Page ->
........
“Meu Deus,
creio que estais aqui presente!”*
Cunha e Silva Filho
Será, leitor, que existe crítica
literária para certos livros? Digamos, assim, para a Bíblia
Sagrada, para As confissões, de Santo Agostinho (354 d.C- 430 d.C), e para outras
obras superiores da cultura universal? Sim e não, não importa. O que releva é a sua grandeza.
Livros há que são forjados por inteiro
pelo universo fabuloso das subjetividades e sobretudo no
terreno das afetividades, lexema do campo semântico que tanto peso tem na obra ora lançada, que é Pulando nuvens (Teresina: Bienal Editora, 2016,148 p), do jornalista e
escritor Zózimo Tavares, piauiense de coração, mas nascido no Ceará
A pergunta acima não é uma blague,
mas uma constatação que me
inclina mais para o não, visto que, no domínio literário, o que prevalece é a qualidade da linguagem e o sentido específico
de como o tema foi
trabalhado artisticamente pelo
autor.
........
Data ->
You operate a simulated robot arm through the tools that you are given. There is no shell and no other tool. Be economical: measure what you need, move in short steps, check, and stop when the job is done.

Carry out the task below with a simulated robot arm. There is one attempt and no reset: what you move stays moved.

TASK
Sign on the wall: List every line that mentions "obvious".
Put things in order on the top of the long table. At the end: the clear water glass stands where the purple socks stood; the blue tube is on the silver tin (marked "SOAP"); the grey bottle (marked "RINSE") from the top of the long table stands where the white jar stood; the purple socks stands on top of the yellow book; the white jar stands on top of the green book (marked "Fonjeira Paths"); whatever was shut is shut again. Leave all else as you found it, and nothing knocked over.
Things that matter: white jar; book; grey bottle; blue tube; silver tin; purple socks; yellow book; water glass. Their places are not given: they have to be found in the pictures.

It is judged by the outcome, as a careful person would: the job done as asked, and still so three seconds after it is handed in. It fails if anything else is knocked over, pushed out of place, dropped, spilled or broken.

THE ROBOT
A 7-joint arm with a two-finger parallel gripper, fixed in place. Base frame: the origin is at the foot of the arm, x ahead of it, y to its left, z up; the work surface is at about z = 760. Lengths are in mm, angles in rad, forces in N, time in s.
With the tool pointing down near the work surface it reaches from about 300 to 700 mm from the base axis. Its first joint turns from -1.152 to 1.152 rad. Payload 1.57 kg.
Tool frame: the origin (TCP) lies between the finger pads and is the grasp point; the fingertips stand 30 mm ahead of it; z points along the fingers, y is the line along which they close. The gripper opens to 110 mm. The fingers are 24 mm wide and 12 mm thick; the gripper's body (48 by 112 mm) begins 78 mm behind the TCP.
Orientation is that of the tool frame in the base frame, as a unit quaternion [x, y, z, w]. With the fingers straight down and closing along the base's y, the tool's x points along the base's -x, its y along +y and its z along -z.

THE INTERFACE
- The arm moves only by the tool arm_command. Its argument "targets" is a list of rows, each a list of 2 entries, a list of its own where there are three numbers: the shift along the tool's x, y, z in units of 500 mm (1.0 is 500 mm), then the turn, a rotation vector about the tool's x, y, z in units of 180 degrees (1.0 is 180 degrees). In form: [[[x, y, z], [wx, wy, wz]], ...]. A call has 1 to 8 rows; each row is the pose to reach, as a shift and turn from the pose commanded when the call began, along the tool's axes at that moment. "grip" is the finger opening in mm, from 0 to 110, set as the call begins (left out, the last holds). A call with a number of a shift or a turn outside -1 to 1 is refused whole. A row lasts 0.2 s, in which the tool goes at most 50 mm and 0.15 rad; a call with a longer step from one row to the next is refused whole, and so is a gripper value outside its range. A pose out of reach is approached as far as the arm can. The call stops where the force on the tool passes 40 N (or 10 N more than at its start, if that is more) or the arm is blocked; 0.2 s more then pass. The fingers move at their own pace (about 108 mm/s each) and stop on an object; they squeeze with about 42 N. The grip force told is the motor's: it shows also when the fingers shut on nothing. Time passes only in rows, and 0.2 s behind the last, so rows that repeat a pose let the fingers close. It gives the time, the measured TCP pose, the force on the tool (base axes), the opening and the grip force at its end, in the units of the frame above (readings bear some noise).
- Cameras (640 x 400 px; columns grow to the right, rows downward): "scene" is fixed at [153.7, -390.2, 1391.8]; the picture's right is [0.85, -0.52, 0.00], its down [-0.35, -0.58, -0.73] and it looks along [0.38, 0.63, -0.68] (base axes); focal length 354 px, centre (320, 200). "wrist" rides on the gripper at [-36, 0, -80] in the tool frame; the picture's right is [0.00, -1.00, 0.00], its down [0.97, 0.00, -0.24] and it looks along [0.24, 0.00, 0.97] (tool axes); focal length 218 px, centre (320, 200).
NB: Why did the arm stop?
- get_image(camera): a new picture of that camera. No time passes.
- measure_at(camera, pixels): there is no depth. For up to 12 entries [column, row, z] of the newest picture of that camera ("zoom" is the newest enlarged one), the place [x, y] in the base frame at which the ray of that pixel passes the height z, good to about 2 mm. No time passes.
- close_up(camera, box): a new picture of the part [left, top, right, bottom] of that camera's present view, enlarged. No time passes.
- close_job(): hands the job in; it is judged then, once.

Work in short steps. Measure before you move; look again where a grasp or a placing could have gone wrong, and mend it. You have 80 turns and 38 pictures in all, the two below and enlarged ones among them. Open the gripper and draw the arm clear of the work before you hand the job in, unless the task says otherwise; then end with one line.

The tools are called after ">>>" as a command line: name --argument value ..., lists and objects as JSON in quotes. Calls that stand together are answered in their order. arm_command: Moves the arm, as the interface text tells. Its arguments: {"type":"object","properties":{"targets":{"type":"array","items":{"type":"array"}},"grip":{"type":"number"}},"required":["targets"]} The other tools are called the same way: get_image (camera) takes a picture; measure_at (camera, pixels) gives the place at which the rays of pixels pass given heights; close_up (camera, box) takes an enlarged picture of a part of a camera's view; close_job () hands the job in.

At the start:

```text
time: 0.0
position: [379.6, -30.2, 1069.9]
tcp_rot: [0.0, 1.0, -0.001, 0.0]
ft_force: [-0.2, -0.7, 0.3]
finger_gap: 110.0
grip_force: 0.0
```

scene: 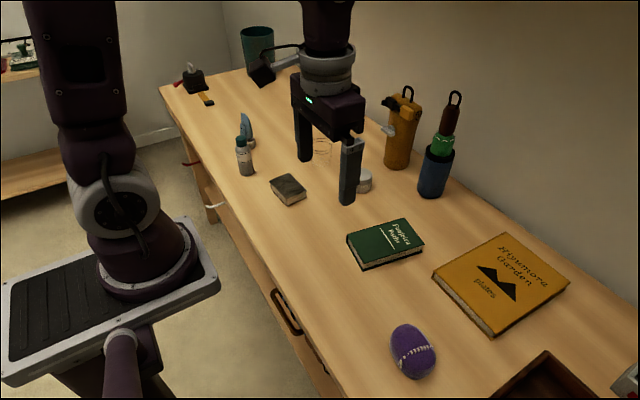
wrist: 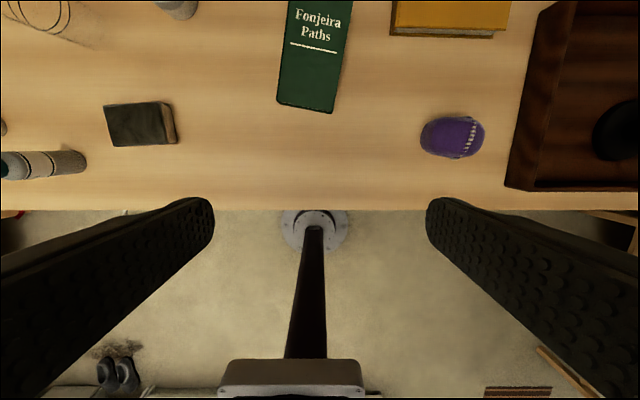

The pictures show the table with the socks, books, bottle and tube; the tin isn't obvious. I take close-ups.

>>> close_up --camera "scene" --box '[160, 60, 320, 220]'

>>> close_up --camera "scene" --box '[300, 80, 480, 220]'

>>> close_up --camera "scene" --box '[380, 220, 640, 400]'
........
Written exercise -> Add the next paragraphs of the page.

The result ->
Formalmente, o livro
é ousado na sua construção e me lembra logo de cara uma estratégia, tão bem entrevista numa ensaio
“A ciranda da malandragem” de Jesus Antônio
Durigan acerca da escrita do contista
João Antônio (1937-1996), na qual o
ficcionista não só se vale da
imaginação - espaço do domínio da
ficção, da mimese -, mas do que lhe oferece a vida, a realidade que, no caso do livro, são textos que se contextualizam e se
unificam ao mundo de esperanças e de
anseios de Daniel, jovem sintonizado com os modos
de vida e os costumes saudáveis
de sua geração.
Deste modo, se inserem, de maneira alusiva, ao
texto geral dos relatos o capítulo inicial de Feliz Ano Velho, de Marcelo Rubens Paiva, uma letra de música de
Gabriel, o Pensador, o soneto “Amarante”
de Da Costa e Silva (1885-1950), um excerto de uma peça teatral de Ariano
Suassuna (1927-2014), um famoso
fragmento poético de Gonçalves
Dias( 1823-1864), um fac-símile
do poema “O menino que descobriu as palavras,”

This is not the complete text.